On calculating scanning capacitance microscopy data for a dopant profile in semiconductors
Jay F. Marchiando, Joseph Kopanski
While the calculating the dopant profile from SCM data (the inverse problem) can be formulated as a regularized nonlinear least-squares optimization problem, wherein Poisson equations are solved within the quasi-static approximation in each iteration of the regression procedure, the time-consuming part is calculating the SCM signal from the dopant profile (the forward problem).

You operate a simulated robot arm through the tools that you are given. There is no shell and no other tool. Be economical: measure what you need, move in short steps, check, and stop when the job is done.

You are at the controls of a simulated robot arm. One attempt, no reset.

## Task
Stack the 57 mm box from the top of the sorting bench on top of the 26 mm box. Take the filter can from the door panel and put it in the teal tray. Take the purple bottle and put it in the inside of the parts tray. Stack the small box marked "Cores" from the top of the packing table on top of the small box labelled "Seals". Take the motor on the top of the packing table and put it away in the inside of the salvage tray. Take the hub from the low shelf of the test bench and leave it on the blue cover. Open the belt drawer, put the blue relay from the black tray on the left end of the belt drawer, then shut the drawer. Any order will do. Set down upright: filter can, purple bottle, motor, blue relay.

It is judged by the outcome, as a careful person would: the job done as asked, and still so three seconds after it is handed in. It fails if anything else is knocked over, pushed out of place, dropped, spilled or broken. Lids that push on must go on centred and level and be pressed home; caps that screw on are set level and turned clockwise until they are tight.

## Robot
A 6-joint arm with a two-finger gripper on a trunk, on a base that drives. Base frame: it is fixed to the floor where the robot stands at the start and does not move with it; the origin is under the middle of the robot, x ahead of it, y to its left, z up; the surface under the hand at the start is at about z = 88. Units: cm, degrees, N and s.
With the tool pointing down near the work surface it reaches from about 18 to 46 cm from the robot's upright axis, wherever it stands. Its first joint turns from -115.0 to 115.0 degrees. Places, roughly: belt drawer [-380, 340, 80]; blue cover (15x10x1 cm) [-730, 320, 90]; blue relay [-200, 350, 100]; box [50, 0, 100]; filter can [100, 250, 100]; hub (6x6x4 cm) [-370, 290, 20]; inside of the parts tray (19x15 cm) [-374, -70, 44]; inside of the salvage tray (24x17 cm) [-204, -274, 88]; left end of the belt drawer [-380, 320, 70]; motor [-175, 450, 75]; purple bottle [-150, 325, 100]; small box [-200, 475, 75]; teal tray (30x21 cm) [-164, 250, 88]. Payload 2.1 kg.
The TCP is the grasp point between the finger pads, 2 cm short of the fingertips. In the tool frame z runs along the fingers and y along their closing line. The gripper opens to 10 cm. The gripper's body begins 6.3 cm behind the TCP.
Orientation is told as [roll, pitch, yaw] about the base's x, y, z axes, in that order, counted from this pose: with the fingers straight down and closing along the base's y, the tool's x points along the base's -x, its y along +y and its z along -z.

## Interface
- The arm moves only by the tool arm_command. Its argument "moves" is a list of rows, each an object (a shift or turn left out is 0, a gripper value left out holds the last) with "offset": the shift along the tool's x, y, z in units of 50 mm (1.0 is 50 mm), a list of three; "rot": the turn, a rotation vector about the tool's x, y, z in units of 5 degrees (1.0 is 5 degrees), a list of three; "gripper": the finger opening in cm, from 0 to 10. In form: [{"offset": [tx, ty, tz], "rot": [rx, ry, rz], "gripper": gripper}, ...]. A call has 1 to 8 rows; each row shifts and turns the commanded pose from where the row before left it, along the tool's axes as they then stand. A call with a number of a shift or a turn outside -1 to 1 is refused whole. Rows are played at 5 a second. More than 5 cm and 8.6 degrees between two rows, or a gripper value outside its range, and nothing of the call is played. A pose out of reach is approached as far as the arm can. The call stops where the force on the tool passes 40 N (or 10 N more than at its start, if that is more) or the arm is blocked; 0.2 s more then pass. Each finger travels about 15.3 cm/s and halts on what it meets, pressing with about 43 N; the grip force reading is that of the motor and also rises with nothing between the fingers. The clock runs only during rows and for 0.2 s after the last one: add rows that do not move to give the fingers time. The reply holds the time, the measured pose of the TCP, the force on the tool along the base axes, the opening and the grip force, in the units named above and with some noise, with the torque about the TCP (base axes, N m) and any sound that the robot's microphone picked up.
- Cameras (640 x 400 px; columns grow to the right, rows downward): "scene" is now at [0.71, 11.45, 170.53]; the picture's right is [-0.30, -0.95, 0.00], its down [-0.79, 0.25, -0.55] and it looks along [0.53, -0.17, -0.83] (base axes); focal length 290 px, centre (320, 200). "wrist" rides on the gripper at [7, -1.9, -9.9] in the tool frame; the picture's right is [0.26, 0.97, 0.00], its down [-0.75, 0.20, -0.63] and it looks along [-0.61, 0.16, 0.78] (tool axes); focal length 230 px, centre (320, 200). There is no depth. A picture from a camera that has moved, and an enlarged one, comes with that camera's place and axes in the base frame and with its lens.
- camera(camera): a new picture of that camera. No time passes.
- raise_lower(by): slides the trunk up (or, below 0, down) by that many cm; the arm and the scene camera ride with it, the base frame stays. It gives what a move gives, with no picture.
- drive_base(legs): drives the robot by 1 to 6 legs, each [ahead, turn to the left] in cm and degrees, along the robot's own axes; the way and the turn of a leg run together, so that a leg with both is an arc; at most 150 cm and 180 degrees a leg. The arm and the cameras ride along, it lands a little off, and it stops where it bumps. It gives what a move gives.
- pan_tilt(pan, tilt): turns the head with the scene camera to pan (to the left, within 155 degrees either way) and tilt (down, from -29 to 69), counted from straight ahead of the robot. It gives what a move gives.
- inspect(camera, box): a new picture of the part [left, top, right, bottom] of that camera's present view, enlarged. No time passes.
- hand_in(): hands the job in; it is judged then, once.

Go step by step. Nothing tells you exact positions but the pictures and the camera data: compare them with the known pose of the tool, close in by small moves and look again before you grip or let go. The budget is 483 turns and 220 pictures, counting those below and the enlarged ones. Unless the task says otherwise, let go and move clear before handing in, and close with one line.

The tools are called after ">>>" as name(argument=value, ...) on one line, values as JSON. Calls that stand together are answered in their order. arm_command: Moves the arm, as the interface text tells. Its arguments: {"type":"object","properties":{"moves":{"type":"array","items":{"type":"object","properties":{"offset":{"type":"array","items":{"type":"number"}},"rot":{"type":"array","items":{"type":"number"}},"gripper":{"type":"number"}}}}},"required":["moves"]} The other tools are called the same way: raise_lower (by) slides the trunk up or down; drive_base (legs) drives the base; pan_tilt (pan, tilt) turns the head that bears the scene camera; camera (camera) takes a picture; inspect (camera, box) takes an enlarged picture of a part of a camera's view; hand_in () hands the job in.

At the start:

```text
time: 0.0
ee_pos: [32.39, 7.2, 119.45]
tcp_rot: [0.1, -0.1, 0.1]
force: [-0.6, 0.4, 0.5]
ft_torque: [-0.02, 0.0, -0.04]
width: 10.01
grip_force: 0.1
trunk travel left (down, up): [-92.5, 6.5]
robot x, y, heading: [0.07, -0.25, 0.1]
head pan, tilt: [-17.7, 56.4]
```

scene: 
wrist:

To speed the calculations, it is proposed that the SCM signal (the derivative capacitance) be found by solving three Poisson equations using the finite-element method, and the oxide capacitance areal distribution of the oxide and the air near the probe-tip be used to specify a natural boundary condition along the probed surface of the doped semiconductor sample, so that only the doped semiconductor substrate region needs to be meshed. While using a natural boundary condition here is less stable than meshing the regions of oxide and air near the probe-tip and using Dirichlet boundary conditions along the probe-tip boundary, it is found to be workable. Here, linear finite elements are found to give inaccurate results, and third-order finite-elements are found to give acceptable results. To further speed the calculations, it is proposed that a reasonably coarse mesh be used. The method is applied to a model one-dimensional (1D) ion-implanted dopant profile in a two-dimensional geometry, and the results of calculation for the forward problem are compared with that of using Dirichlet boundary conditions along the probe-tip.